PROMPT: Only a number is wanted: how many lines in the listing contain the word "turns"?

COLLECTED DATA:
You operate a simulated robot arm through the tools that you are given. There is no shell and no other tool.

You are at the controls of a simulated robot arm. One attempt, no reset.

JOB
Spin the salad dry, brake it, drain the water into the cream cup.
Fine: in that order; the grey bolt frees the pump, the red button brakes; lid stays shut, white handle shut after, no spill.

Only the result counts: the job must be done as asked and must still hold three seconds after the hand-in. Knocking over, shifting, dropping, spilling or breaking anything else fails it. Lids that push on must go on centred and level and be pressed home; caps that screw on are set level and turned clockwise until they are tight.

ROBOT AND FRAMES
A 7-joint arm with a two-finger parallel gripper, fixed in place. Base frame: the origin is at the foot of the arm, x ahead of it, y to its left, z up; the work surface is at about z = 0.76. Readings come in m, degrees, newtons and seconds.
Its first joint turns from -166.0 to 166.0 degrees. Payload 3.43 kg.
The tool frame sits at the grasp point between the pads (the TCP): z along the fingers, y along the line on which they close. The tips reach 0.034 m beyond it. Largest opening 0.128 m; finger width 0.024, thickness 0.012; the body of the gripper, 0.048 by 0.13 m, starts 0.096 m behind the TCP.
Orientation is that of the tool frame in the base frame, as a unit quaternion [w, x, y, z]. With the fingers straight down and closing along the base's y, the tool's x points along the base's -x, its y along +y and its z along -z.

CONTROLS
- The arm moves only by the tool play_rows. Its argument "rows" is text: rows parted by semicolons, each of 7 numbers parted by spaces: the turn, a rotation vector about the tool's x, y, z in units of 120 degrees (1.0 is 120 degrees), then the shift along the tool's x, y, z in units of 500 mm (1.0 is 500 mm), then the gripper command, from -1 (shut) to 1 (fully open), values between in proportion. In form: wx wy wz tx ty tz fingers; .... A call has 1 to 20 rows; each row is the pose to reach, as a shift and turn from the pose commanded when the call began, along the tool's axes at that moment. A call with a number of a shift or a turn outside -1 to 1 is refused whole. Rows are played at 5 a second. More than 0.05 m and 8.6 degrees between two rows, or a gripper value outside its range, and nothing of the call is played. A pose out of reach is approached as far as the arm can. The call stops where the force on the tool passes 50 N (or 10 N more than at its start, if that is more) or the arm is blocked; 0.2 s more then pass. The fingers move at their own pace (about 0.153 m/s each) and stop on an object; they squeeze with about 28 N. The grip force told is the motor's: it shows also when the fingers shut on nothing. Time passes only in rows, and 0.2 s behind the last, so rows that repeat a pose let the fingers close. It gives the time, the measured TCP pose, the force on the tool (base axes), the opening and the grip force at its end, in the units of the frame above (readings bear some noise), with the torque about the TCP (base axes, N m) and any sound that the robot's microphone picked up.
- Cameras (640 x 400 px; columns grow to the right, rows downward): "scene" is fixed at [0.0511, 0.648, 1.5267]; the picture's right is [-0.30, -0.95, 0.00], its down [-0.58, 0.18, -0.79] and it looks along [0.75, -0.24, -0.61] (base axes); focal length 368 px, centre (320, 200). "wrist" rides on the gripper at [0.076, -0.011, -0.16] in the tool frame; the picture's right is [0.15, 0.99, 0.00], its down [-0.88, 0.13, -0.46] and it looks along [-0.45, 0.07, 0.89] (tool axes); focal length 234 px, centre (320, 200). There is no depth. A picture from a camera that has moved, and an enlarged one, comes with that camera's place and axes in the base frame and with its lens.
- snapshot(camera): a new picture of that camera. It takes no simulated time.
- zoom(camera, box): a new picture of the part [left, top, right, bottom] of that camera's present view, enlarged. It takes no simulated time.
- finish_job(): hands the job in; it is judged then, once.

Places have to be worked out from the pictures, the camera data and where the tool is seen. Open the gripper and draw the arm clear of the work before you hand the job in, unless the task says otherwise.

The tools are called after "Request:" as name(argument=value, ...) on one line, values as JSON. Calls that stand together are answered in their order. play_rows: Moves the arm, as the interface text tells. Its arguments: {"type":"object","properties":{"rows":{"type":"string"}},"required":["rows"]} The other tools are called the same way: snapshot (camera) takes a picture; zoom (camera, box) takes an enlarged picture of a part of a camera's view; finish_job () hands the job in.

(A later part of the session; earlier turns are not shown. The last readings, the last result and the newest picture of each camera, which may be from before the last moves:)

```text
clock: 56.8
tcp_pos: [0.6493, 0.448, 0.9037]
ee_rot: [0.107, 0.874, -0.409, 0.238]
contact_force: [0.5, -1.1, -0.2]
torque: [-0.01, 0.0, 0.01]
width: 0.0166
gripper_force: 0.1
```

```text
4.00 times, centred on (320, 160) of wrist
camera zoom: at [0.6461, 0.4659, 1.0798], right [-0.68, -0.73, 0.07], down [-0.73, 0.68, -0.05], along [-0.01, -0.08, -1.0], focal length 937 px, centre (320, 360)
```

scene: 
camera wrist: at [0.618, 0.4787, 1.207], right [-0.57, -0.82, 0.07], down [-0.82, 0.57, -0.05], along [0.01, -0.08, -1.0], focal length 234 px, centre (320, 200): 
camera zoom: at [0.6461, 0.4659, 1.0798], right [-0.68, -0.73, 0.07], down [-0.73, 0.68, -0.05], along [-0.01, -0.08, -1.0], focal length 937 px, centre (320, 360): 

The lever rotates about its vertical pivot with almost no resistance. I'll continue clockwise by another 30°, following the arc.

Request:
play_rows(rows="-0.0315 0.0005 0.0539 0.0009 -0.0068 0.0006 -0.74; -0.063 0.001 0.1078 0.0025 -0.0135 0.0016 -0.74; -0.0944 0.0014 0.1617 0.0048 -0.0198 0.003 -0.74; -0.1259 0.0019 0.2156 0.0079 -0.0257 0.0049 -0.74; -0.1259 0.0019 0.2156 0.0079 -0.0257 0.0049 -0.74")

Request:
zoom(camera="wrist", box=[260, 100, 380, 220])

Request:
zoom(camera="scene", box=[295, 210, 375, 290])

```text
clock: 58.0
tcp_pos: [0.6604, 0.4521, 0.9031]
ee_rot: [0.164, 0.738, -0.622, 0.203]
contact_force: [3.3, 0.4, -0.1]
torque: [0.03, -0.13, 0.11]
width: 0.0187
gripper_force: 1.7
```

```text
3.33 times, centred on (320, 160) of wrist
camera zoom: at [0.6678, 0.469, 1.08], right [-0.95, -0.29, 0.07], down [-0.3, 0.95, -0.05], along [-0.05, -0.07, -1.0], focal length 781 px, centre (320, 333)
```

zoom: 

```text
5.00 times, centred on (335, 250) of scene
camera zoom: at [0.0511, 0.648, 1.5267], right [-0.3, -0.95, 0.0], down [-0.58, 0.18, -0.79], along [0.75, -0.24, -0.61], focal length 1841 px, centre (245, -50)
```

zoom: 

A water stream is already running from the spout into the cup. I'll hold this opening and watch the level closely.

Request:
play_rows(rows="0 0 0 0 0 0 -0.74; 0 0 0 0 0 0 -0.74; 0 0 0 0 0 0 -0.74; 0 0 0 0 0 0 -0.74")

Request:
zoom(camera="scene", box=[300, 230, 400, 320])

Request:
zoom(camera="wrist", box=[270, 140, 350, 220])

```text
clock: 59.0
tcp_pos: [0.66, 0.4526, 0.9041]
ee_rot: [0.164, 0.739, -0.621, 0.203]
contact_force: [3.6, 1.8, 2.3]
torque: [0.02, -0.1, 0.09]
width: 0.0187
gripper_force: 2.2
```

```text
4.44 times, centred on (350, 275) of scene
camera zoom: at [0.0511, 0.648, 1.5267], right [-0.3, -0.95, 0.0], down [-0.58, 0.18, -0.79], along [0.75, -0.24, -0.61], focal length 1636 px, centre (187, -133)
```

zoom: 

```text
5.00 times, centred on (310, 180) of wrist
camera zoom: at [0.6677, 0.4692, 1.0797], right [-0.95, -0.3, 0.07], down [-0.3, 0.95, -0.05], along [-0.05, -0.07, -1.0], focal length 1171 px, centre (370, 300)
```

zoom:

ANSWER TO THIS EXERCISE: 2